July 08, 2008

New site, actually simpler

If you read this from a feed you should have seen a notice that I'm now using Atom to serve up what little content I've been writing.

That's the least of the changes -- this is now a 100% static website, with the only dynamic stuff provided by Apache server-side includes. There are a few reasons for this:

  • Complexity: I never get to work on OpenInteract2 anymore (and even if I did it would have a gigantic amount of catching up to do in many areas), and a full database, component system, object model, etc. is massive overkill for a blog plus some dusty old writings.
  • Looks: I'm awful with CSS and layout, so I swiped this from some site Google gave me. It would have been possible to integrate this stylesheet and tags with the previous version, but it would have been much more complicated.
  • Portability: Just in case something ever happens to this box it's now a snap to move it elsewhere.
  • Speed: On the miniscule chance I ever write something that gets picked up by some big site, the old site might have done okay, but probably not. (It wasn't built for speed, never performance tested it, etc.) Plus, this is running on a pretty old box (dual P3/600).

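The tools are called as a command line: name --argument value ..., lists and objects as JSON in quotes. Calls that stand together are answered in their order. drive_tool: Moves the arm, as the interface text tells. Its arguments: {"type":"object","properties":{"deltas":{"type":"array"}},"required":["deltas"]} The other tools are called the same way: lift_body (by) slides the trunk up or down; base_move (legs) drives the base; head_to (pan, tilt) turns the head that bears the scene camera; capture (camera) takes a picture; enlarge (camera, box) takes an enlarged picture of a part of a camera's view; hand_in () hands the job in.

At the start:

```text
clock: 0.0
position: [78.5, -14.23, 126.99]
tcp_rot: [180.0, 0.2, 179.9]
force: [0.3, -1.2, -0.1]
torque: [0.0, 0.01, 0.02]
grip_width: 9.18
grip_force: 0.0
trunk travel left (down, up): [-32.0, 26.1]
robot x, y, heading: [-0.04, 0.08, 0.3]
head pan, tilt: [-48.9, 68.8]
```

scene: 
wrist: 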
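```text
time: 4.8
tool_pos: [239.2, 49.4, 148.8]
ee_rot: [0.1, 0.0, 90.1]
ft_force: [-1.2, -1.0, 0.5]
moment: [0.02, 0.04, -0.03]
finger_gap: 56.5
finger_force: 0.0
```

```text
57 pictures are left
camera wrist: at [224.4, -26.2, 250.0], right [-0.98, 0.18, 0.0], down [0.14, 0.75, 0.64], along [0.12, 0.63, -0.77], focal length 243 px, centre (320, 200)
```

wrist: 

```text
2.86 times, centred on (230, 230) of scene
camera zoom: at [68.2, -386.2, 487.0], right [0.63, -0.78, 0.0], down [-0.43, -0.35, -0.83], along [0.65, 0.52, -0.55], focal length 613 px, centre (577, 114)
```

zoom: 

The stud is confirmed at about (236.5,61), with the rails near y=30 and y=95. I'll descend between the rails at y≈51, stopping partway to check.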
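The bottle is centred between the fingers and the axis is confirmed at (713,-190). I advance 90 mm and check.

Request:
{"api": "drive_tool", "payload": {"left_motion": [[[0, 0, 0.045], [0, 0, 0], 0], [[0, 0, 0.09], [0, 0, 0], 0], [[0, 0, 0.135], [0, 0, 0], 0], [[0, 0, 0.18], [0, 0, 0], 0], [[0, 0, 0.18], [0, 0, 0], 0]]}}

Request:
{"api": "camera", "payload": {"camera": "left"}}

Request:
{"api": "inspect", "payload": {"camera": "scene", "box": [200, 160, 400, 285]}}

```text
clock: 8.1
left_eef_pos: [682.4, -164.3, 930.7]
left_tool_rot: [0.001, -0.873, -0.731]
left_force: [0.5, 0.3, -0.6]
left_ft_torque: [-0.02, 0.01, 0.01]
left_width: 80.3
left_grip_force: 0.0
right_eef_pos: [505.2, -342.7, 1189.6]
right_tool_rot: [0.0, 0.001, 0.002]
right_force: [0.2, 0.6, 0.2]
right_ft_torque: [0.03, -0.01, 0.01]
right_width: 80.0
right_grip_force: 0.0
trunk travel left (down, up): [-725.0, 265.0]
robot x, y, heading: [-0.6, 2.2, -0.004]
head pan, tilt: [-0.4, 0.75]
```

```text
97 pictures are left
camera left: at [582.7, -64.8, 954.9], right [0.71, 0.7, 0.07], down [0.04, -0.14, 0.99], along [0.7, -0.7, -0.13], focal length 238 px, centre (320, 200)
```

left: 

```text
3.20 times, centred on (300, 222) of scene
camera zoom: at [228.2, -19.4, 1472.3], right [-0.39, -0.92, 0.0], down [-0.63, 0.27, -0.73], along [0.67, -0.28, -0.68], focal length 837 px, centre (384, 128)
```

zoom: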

The technology behind this is fairly simple:

  • ttree: Shipped with the Template Toolkit (perl), this is a script to process a bunch of files as templates. It fills a nice sweetspot by exposing enough complexity to do many interesting things while still hiding a lot of yuck. Plus, I still think the Template Toolkit is the most useful templating package out there.
  • A few scripts to generate 'dynamic' stuff: This includes the list of links from del.icio.us, recent photos from flickr, the tag cloud and tag pages, the Atom feed and a bunch of index pages.
  • Apache2 with SSI enabled

The process to redo the site was straightforward:

  1. Dump all the blog articles to text files, exposing the page title as a TT2 'META' variable and the tags as an HTML comment they can be parsed out later.
  2. Also create a mod_rewrite consumable file to map the old blog URLs to the new ones (which are much nicer, IMO -- /news/display/1234 vs /blog/2008/04/02/this_is_some_post.html).
  3. Copy the rest of the HTML files in the site to a workspace and go through each to see if it's still useful and where it should fit; also expose the page title as a META variable. (This took the longest time.)
  4. Create a header and footer for the site as TT2 templates.
  5. Write scripts to generate a bunch of stuff that you think should be generated (Atom feed, index pages, components included with SSI, pages related to tags)
  6. Reconfigure Apache and deploy, deploy!

There were a few hitches:

1. XML::Feed has a bug that prevents it from generating a valid Atom feed. It's pretty easy to fix with a monkeypatch:

    # first, install a few updates to XML::Feed::Atom if XML::Feed <= 0.12
    if ( $XML::Feed::VERSION <= 0.12 ) {
	require XML::Feed::Atom;
	sub XML::Feed::Atom::id          { shift->{atom}->id(@_) }
	sub XML::Feed::Atom::updated     { shift->{atom}->updated(@_) }
	sub XML::Feed::Atom::add_link    { shift->{atom}->add_link(@_) }
	print "* Installed additional methods to XML::Feed::Atom\n";
    }

2. I spent way too much time chasing zebras because ttree complained the first time it tried to process the header file about a syntax error, but every successive time it just said 'header.tt2 not found'. So when I ran the script I saw something like this:

header.tt2 syntax error blah blah
..1500 lines later...
blog/2008/03/31/bar.txt: header.tt2 not found
blog/2008/04/04/foo.txt: header.tt2 not found

3. I spent only a little time up front worrying about speed. I shouldn't have. Generating a site of this size (processing about 1600 files or so) only takes a few seconds. And since ttree will only process files that've changed, it's basically instantaneous.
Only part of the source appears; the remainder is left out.